Having analyzed the quality of this resource base, we believe it makes sense to monetize it through LNG and that it remains more viable than competing projects in Russia, Australia, Alaska etc. However, market expectations for East African LNG exports by 2018 are widely optimistic. LNG projects used to take 3-4 years from FID to first LNG. More recently, that has changed to 6-7 years. In particular, Mozambique which is planning 10 LNG trains of 5MT each would leave it double the size of Nigerian LNG which took 12 years to reach 25MT per annum of LNG output.
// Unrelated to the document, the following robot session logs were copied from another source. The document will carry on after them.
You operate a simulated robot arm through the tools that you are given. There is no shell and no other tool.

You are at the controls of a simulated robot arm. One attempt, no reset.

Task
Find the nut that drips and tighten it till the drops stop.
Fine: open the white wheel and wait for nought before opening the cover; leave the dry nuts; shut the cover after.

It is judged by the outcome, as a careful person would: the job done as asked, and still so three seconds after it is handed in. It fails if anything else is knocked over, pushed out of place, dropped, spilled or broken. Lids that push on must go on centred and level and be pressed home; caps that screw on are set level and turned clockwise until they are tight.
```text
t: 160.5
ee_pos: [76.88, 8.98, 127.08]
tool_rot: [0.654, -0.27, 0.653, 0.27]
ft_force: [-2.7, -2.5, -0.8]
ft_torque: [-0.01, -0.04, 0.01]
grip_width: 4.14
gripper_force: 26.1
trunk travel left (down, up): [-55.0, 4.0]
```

Additionally, cost pressures and inflation are most evident in the LNG sector where everyone single project in Australia has seen 15-40% cost inflation in recent years destroying project returns and investor enthusiasm for such ventures. It will not be plain sailing for East African LNG.
Global LNG demand has been weak this year on coal to gas switching in Europe, lower global economic growth and shale. Asian demand continues to be robust, although growth has stalled as high prices have impacted consumption in China and India. In Europe however, LNG demand has declined dramatically as high LNG prices have resulted in power companies switching from gas to coal. In North America, LNG imports have almost been fully eliminated by shale.
•    While demand has stalled, supply growth has also been extremely weak with disruption to Middle East supply, maintenance in Indonesia and Trinidad and limited new liquefaction capacity additions. With Angola start-up delayed into 2013, Pluto will be the only LNG project to start up this year. Elsewhere, supply has dropped sharply from Yemen, Egypt, Trinidad and Indonesia on maintenance and terrorism.
•    Demand is starting to come back however and signs are of a market tightening as we head into winter which should support gas prices. We expect that North Asia and European demand should start to pick up over the coming months on seasonal winter demand. The shut-down of two nuclear power plants in Korea and continued problems with the Oi reactor in Japan should mean higher demand this winter. Weak supply from Nigeria and Trinidad could compound these problems driving winter gas prices higher after weakness over the summer months.
•    With limited new capacity additions, the LNG market continues to look structurally tight through to 2014. Over the next 2 years the LNG market is likely to remain structurally tight. Less than 10mtpa of new liquefaction capacity is due to start up in 2013 and Australian projects (PNG LNG and QCLNG) due to start up in 2014 could be delayed. As such we expect global LNG spare capacity to remain low and spot LNG prices to remain high in the near term.
•    Competition for market is increasing however, with over 100mtpa of projects vying for approval next year. Next year could be a record year for the LNG industry with over 100MT of new supply seeking for approval. Australia, Russia, West Africa, and North America have a significant number of projects targeting final investment decision next year. Strong competition from these projects will put pressure on long-term LNG contract prices, in our view.
•    US LNG exports remain the largest source of supply uncertainty, although we think the export volumes approved could be higher than current consensus estimates. The US has the largest number of LNG projects under proposal globally, although it is unclear how much capacity will be approved. Current estimates for US LNG exports approved by 2020 range from 40-50mtpa (consensus) to a high side of 100mtpa (5-12bcf/d). The US DOE report on LNG exports which is scheduled for release in December will provide the first insights into the volumes of LNG that will be approved.
•    Increased exports from North America would be negative for Australian, Russian and Canadian LNG; conversely any decision to limit exports from the US would be positive for LNG exporters in these countries. North America LNG will be more cost competitive than any other country in terms of LNG supply. Greater than expected US LNG exports will displace marginal LNG projects in Australia and the Arctic. Conversely, any decision by the US to limit exports will be a positive for the more marginal LNG projects.
The biggest question for investors in global LNG markets is how much LNG capacity will the US approve for export? The world needs an additional 80mtpa of LNG to be approved over the next 3 years and while the US could supply this alone, there remains political uncertainty on export approval. In December the DOE will release its much awaited report on US LNG exports. If adopted, the conclusions of this report will have global significance for the LNG industry. If the US approves a large export quota (12bcf/d or more) this will be negative for marginal LNG projects, especially those in Australia and the Arctic which are at the top of the cost curve. If on the other hand the US restricts exports to a low export quota (5bcf/d or less) then this will be a positive for the Canadian, Australian and Russian LNG projects. While consensus estimates for the US are currently around 40-50mtpa of export approval by 2020, we think the number could be larger than this, which poses a risk to Australian LNG.
While some of our favorite LNG names have taken a step backward over recent weeks on deferred production and higher costs we still think there is significant upside ahead given the growth in this industry. In the Asia-Pacific region, our top pick is Oil Search which continues to have the best long term organic LNG growth in the region and in Europe our top picks in LNG are TOTAL and BG.